Tuesday, September 8, 2009

Sizes matter

Curse the person who first decided that it would make a product more appealing to rename product sizes from the logical small, medium, and large to something more catchy. First they got rid of small and started sizes with medium, which was annoying enough. Then they started renaming the "large" size. At Wendy's, you can't get a large order of fries; you have to get a "biggie." (Or at least, that used to be the case; I haven't eaten at Wendy's in a while.) I refuse to say biggie. Once I ordered a large fries and the cashier asked, "You mean a biggie?" "Yeah."

Then they started getting really crazy and just naming the sizes whatever they felt like. Starbucks was an early leader, with the famous "tall" drink being the smallest size on the menu (though I understand you can actually order a "short"). Then comes "grande," Spanish for "large," and finally "venti," Italian for "20" (the number of ounces in a cup). Who wants to have to figure out what size drink to order? Below is a clip from the movie "Role Models" in which a guy refuses to order using Starbucks's insane sizing system, which cracked me up. I also laughed at Burger King's coffee ad: "Comes in three easy-to-pronounce sizes."

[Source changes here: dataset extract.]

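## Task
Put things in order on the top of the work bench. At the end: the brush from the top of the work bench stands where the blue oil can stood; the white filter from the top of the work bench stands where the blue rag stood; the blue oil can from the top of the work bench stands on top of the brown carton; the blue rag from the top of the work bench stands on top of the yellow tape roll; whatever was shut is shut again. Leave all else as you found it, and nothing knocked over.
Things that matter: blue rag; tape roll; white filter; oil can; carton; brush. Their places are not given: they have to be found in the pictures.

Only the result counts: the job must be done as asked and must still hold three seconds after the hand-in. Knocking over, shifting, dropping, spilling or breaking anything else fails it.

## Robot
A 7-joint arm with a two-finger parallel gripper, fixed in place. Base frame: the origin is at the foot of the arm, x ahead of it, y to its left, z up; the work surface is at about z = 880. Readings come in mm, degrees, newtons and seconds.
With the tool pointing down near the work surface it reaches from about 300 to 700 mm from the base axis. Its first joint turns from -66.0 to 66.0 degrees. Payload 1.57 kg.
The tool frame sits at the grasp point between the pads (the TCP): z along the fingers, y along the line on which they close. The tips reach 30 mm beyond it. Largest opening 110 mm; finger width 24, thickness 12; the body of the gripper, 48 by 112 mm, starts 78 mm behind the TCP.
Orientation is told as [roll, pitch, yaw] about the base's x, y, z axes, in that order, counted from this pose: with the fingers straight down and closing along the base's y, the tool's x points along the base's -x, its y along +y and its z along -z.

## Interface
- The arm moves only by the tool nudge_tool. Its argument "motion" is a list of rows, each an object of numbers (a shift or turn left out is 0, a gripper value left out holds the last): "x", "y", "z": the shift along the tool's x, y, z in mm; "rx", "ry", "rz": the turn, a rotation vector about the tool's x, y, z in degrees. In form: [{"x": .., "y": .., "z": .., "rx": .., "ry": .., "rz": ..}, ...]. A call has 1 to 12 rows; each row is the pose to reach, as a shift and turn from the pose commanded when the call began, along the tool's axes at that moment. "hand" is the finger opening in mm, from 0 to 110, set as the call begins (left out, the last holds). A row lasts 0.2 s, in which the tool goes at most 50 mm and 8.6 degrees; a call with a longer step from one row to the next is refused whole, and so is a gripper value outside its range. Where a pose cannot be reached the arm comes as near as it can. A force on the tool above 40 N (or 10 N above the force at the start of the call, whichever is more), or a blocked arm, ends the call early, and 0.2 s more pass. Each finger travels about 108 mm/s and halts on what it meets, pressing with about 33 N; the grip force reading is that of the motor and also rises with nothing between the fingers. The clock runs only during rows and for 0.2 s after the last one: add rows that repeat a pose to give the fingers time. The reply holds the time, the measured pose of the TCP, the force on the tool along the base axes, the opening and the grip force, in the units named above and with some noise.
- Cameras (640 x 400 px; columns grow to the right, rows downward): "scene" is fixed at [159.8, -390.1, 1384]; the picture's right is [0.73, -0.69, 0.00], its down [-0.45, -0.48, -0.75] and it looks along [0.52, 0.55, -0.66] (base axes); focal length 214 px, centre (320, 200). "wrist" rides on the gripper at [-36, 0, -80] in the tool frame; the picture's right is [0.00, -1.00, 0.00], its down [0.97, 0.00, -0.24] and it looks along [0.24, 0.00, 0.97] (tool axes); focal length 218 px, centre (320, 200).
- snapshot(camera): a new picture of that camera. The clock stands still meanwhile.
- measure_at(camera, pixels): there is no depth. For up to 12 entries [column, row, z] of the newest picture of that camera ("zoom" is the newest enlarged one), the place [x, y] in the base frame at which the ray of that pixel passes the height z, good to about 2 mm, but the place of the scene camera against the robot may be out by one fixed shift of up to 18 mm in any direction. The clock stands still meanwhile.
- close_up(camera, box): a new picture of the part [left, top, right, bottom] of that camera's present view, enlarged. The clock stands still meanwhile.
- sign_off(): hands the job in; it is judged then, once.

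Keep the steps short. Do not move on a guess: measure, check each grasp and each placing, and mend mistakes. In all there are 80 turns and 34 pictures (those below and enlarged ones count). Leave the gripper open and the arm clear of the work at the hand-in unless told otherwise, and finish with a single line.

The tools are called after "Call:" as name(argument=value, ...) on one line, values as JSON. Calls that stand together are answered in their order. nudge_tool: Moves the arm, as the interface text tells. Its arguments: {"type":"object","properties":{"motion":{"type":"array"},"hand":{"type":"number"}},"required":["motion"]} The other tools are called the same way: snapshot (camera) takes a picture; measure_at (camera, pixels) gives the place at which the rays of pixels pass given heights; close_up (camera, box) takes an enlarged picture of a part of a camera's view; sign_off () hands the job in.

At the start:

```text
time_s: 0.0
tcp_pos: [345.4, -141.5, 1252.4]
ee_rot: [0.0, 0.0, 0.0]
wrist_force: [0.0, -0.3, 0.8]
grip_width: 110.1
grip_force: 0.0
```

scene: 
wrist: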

I thought Starbucks was the worst until I ate at Coldstone's, where the sizes are "like it," "love it," and "gotta have it." Give me a break. I'm starting to think that companies do this, not in the relatively benign attempt to make their product sound more exciting, but simply to confuse the customer. Coldstone's wall menu shows pictures and descriptions for only the most expensive items -- you have to figure out that cheaper items (like normal ice cream, or ice cream with just one mix-in) aren't listed.